AN IGBO WOMAN CAN MARRY AN IGBO WOMAN


Remy Ilona


A discussion about marriage, which the Igbos believe is the gateway to having children, in Igbo culture, will require writing volumes. An Igbo man must marry a woman or women: preferably fellow Igbos. An Igbo woman can marry an Igbo woman. We will discuss how this can happen, and why it can happen.


If an Igbo woman is unable to conceive and produce children with her husband or in a situation where she is unable to bear a male child, Omenana (Igbo culture) allows her to get a wife. This wife will have sexual relations with her husband, and if she conceives, the child will be the child of the woman who married her and of course that of the husband and not denying the biological mother of all her rights as the biological mother of the child. Such a child will call the woman “Mama nnukwu” and the biological mother “Mama obele” meaning big mummy and small mummy.

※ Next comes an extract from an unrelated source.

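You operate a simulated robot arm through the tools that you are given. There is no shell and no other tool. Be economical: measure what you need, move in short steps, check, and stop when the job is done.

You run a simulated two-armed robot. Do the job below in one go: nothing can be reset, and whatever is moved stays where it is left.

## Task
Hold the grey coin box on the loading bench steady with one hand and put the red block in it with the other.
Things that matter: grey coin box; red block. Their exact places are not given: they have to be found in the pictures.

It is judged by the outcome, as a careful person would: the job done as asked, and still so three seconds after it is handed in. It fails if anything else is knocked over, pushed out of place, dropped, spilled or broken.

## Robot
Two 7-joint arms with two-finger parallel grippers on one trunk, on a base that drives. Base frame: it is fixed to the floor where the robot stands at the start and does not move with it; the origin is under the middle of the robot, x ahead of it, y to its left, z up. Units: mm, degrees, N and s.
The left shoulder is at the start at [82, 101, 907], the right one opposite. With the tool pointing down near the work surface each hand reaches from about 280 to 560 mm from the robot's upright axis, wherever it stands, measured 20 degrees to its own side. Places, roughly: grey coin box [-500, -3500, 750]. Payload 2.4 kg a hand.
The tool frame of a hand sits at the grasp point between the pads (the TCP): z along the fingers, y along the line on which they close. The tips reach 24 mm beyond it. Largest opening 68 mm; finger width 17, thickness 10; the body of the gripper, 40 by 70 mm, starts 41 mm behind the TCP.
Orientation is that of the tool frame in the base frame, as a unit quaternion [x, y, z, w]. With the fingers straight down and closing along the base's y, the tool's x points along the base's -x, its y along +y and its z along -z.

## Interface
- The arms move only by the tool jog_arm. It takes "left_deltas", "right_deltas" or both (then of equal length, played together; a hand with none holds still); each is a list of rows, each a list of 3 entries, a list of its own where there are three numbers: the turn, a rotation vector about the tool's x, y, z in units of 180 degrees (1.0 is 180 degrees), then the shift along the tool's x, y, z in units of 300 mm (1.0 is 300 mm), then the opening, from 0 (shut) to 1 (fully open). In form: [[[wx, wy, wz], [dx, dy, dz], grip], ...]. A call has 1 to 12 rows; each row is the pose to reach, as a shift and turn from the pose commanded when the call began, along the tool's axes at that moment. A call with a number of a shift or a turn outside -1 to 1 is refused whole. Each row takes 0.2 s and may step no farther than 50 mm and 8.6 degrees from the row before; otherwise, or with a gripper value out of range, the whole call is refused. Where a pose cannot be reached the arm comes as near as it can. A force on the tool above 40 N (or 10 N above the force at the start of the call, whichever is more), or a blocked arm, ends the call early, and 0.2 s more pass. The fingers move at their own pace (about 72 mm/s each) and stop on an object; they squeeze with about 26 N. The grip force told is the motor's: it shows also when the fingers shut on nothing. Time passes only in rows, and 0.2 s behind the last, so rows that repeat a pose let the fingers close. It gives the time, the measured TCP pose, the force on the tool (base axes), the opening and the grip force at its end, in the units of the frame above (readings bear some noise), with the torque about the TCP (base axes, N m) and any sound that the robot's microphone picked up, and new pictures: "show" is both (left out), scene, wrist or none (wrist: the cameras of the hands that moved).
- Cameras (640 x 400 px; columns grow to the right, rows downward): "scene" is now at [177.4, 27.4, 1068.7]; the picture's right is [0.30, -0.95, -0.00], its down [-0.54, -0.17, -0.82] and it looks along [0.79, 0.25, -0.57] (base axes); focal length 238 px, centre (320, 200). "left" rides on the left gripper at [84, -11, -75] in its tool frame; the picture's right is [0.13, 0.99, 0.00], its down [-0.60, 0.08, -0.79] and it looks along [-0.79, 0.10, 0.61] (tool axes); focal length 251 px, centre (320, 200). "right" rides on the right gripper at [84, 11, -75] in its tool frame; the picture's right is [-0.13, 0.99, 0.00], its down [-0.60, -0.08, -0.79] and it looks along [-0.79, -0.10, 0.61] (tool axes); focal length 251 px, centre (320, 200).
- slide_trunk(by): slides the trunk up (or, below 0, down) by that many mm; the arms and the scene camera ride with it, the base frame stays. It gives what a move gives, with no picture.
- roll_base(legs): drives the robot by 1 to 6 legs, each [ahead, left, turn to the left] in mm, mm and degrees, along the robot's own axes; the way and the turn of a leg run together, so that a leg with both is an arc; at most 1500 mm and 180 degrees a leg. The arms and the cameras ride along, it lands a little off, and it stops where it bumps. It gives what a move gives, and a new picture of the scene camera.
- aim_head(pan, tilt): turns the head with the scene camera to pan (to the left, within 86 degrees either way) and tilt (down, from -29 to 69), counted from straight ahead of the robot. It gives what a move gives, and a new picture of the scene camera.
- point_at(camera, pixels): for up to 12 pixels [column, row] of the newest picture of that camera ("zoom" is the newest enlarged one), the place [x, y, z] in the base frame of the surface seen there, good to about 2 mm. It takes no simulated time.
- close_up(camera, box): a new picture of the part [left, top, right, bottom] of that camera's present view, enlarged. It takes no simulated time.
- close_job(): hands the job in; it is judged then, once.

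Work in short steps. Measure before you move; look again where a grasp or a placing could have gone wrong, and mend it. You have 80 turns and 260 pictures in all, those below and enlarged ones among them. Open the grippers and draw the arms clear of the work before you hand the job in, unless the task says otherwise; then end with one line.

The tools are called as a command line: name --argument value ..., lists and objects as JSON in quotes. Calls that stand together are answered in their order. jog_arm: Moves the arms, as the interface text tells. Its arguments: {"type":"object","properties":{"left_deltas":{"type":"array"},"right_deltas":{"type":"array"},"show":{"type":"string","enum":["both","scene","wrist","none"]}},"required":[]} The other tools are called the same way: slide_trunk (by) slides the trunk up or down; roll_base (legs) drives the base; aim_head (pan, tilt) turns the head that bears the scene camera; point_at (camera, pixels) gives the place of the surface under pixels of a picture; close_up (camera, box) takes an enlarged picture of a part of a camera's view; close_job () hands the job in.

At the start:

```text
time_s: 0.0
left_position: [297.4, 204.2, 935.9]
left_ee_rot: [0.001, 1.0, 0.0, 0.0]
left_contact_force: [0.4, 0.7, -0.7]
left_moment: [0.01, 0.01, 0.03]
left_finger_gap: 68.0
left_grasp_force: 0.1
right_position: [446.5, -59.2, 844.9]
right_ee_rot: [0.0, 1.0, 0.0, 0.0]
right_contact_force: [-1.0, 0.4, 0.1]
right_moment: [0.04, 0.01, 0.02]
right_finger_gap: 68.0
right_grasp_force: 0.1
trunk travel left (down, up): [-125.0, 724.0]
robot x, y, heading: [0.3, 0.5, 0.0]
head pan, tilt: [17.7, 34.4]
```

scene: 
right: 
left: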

Igbo people, male and female, do not know how to be happy if they do not have children. They crave for children, because they love children. Examination of their deepest history reveals why they would do many things like what I described, to have children. Their foremost ancestor Abraham the Igbo (Hebrew) and his wife Sarah who acquired Hagar her maid to produce children who would be her children with her husband suffered childlessness for many years. And from their (Igbo) earliest history again we see this people responding to this hunger for children. Abraham’s grandchild Jacob had two wives: Leah and Rachel, who as his cousins had similar traditions and history with him. Rachel who had difficulties conceiving ‘married’ her maid and she produced children with Jacob for her. Leah in competition followed suit. And the four women produced the 12 sons of Israel.


It is this hunger for children and fear of childlessness, which got wired into the genes of their descendant.